Pluralisme adat tersebut melahirnya sebuah
bentuk masyarakat yang sangat terbuka dengan kebudayaan dan peradaban
asing. Salah satu buktinya adalah perkuburan Cina kuno yang masih terdapat di Panigoran, sebuah pusat pemakaman setempat, di mana kuburan orang-orang Cina menyatu dengan kuburan orang-orang setempat.
Walau orang-orang Cina sudah tidak ada lagi
di tempat ini baik itu karena banyak dari mereka telah pindah ke
kota-kota lain di Indonesia yang kaya maupun karena orang-orang Cina
tersebut telah hilang akibat berasimilasi dengan penduduk dengan memakai
marga dan telah lupa dengan bahasa nenek moyangnya, namun kemajemukan
tersebut masih terasa sampai sekarang.
Tanah Rambe sendiri, walau dibuka pertama
sekali oleh marga Pohan (atau Pardosi) sekarang kebanyakan dihuni oleh
marga Purba dan Simamora, karena paska perdamaian dengan Raja Alang
Pardosi, Raja Purba diijinkan menetap di Tanah Rambe karena mempunyai
istri boru Pardosi Pohan. Orang-orang Pardosi, sebagai pembuka tanah
masih terdapat di Tanah Rambe dengan jumlah yang sedikit.
Di wilayah sekitar Tanah Rambe terdapat beberapa huta yang dihuni oleh marga-marga yang berbeda seperti Siniang-Laksa oleh marga Marbun, Huta Ambasang oleh marga Manalu dan lain sebagainya.
Tanah Rambe-Sebuah Situs Yang Belum Terjamah
Yang paling mengherankan dari Tanah Rambe ini
adalah kekunoannya yang belum banyak terjamah oleh pakar-pakar arkeolog
Indonesia . Padahal dengan kekayaan sejarah dan letaknya yang strategis
dapat dipastikan bahwa di bawah perut bumi Tanah Rambe tersimpan
benda-benda arkeologi yang sangat berharga. Dalam penelusuran penulis,
banyak benda-benda pusaka yang dimiliki oleh masyarakat yang berasal
dari nenek moyang masing-masing yang berbentuk ‘sangat aneh’ untuk ukuran setempat.
Misalnya anting-anting kuno,
perhiasan-perhiasan yang bentuknya sangat artistik dan bentuknya aneh,
pedang, pustaha laklak yang nampaknya tidak terurus oleh genarasi
sekarang yang tidak berminat. Selain patung-patung megalitikum yang
terbiarkan dan tak terurus karena penduduk tidak tahu siapa yang
membangun dan apa fungsinya, di Tanah Rambe juga terdapat hunian-hunian
lama atau huta-huta kuno yang sudah tidak berpenduduk lagi.

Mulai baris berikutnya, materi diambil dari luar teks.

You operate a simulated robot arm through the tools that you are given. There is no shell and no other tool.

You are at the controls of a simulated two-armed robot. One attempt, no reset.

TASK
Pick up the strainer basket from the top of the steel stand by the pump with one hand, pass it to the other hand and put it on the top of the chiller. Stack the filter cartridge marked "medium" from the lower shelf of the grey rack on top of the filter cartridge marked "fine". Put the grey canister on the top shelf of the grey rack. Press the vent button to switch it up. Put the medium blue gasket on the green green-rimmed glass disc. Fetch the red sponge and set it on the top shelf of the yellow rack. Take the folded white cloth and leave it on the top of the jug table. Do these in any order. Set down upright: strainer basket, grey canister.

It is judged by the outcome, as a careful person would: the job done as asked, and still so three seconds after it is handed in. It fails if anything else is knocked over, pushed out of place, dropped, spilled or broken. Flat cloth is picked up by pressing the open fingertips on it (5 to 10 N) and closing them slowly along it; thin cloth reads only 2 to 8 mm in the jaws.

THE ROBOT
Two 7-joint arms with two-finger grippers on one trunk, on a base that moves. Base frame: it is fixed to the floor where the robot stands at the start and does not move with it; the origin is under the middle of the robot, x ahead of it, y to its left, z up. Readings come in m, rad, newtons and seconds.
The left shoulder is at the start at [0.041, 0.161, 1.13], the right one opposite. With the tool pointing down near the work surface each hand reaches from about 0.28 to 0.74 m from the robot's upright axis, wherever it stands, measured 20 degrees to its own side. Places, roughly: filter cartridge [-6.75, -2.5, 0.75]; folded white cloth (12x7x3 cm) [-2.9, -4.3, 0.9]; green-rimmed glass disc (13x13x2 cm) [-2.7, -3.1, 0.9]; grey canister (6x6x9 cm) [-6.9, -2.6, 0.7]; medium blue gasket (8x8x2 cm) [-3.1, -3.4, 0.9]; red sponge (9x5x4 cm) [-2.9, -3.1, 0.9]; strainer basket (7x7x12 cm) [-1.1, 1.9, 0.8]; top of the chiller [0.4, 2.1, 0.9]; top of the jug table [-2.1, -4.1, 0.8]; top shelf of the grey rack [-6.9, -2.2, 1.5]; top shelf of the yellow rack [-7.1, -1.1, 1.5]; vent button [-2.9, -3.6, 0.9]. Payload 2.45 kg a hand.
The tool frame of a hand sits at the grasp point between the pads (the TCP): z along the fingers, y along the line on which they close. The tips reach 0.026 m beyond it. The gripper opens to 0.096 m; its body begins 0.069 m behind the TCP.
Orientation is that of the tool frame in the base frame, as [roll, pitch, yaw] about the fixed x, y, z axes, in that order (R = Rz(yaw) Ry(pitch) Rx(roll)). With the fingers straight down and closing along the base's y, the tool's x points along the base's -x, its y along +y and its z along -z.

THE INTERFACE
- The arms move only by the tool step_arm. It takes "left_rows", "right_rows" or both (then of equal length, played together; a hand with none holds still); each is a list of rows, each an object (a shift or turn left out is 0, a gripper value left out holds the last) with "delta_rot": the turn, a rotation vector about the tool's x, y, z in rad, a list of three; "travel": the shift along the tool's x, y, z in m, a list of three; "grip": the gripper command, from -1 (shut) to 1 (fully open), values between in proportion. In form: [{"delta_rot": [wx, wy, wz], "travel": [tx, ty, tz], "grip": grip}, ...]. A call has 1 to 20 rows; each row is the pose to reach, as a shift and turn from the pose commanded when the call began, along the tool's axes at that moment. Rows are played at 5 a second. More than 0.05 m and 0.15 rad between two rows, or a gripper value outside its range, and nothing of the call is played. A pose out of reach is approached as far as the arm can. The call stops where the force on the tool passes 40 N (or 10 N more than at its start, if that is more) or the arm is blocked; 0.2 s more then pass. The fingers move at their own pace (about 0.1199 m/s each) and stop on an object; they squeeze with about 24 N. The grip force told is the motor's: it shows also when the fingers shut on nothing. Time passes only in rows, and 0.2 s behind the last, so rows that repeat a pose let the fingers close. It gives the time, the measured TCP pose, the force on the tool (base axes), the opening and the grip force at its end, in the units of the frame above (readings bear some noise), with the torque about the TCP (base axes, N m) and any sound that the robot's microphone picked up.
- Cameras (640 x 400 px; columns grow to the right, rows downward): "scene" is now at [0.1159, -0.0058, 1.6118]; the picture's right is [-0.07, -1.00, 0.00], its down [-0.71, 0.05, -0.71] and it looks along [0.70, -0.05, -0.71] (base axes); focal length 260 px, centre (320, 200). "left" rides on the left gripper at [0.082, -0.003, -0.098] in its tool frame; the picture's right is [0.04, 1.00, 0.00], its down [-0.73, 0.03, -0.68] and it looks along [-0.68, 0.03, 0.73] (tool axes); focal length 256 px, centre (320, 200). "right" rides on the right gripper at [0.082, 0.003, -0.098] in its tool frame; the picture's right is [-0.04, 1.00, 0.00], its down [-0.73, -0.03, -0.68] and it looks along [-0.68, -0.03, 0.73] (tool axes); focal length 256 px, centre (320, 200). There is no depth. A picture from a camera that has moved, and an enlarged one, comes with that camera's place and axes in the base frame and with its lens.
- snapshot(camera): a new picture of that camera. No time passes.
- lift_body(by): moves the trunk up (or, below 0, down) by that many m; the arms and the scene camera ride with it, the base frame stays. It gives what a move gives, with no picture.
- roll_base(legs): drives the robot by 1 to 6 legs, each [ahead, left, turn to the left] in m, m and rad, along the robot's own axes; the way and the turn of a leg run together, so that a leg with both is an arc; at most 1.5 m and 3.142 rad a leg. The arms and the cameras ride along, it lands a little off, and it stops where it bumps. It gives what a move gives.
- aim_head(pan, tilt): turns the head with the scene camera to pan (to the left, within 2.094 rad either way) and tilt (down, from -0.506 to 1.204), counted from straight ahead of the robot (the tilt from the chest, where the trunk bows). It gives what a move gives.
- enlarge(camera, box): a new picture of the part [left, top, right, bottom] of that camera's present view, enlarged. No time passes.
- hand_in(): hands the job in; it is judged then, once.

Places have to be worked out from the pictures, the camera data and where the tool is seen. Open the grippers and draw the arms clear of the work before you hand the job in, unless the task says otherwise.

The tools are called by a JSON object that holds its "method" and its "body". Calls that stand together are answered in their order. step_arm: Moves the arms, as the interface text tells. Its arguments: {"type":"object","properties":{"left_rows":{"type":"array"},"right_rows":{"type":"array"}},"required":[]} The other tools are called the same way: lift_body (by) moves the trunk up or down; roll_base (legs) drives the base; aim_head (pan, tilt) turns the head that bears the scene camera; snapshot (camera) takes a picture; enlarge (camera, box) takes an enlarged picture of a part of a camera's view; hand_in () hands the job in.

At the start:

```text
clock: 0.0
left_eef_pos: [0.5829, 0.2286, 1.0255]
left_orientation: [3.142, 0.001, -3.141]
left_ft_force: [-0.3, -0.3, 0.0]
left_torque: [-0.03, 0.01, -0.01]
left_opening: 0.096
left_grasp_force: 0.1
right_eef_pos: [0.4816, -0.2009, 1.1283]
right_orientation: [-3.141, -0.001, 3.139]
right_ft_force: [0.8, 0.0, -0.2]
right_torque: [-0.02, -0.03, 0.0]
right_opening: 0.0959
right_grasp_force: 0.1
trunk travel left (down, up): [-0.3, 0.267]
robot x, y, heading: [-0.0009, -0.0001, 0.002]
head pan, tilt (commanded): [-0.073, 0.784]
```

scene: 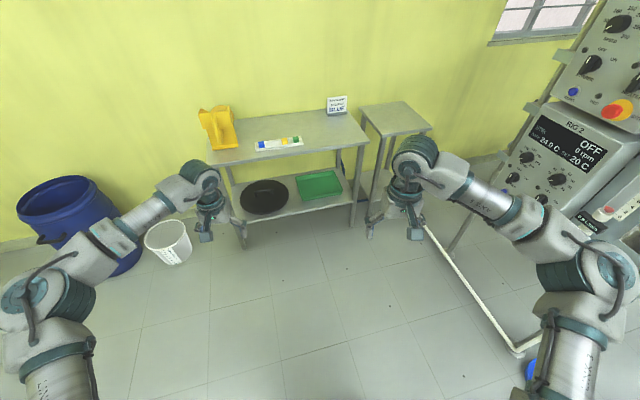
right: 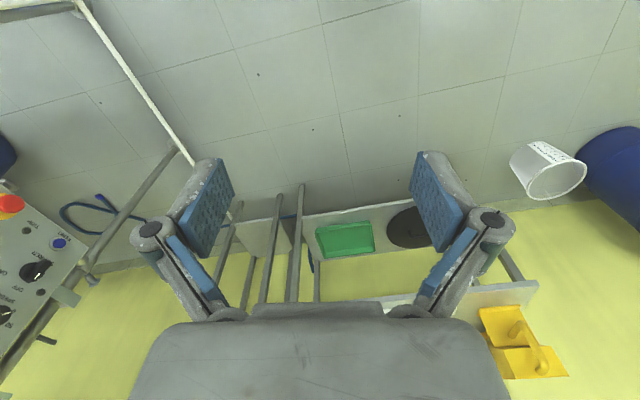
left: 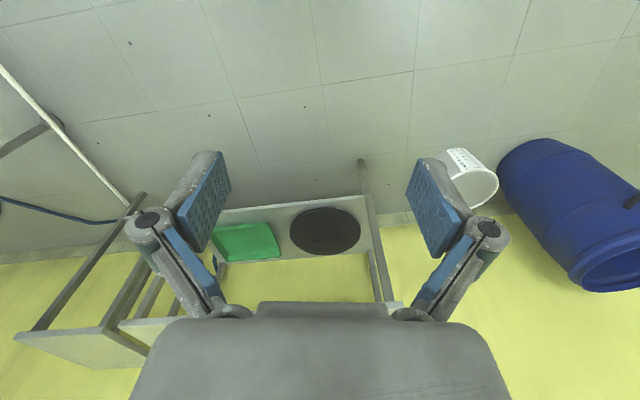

Sesekali, apabila petani mencoba menanaminya
sering sekali menemukan benda-benda aneh yang sering kali menimbulkan
kecurigaan mengenai keangkeran tempat tersebut. Padahal mungkin saja
benda yang ditemukannya tersebut adalah benda arkeologi yang sangat
mahal dan tempat tersebut merupakan hunian kuno orang-orang lama.
Karena letaknya yang strategis dan tempat
persinggahan para pengelana, sudah barang tentu di sekitar jalan-jalan
menuju tanah Rambe, sering sekali ditemukan benda-benda dalam bentuk
batu dan logam yang diduga sebagai tempat persinggahan para pengelana
dari kelelahan.
Argumentasi lainnya yang mendukung fakta-fakta kekayaan sejarah tersebut adalah terdapatnya seorang
tokoh sejarah di Tukka yang sangat berpengaruh dalam sejarah peradaban
Batak secara keseluruhan. Di antaranya adalah Raja Tuktung Pardosi, cucu
dari Raja Alang Pardosi.
Kemasyhuran Raja Tuktung, seperti yang dicatat di “Hikayat Raja Tuktung”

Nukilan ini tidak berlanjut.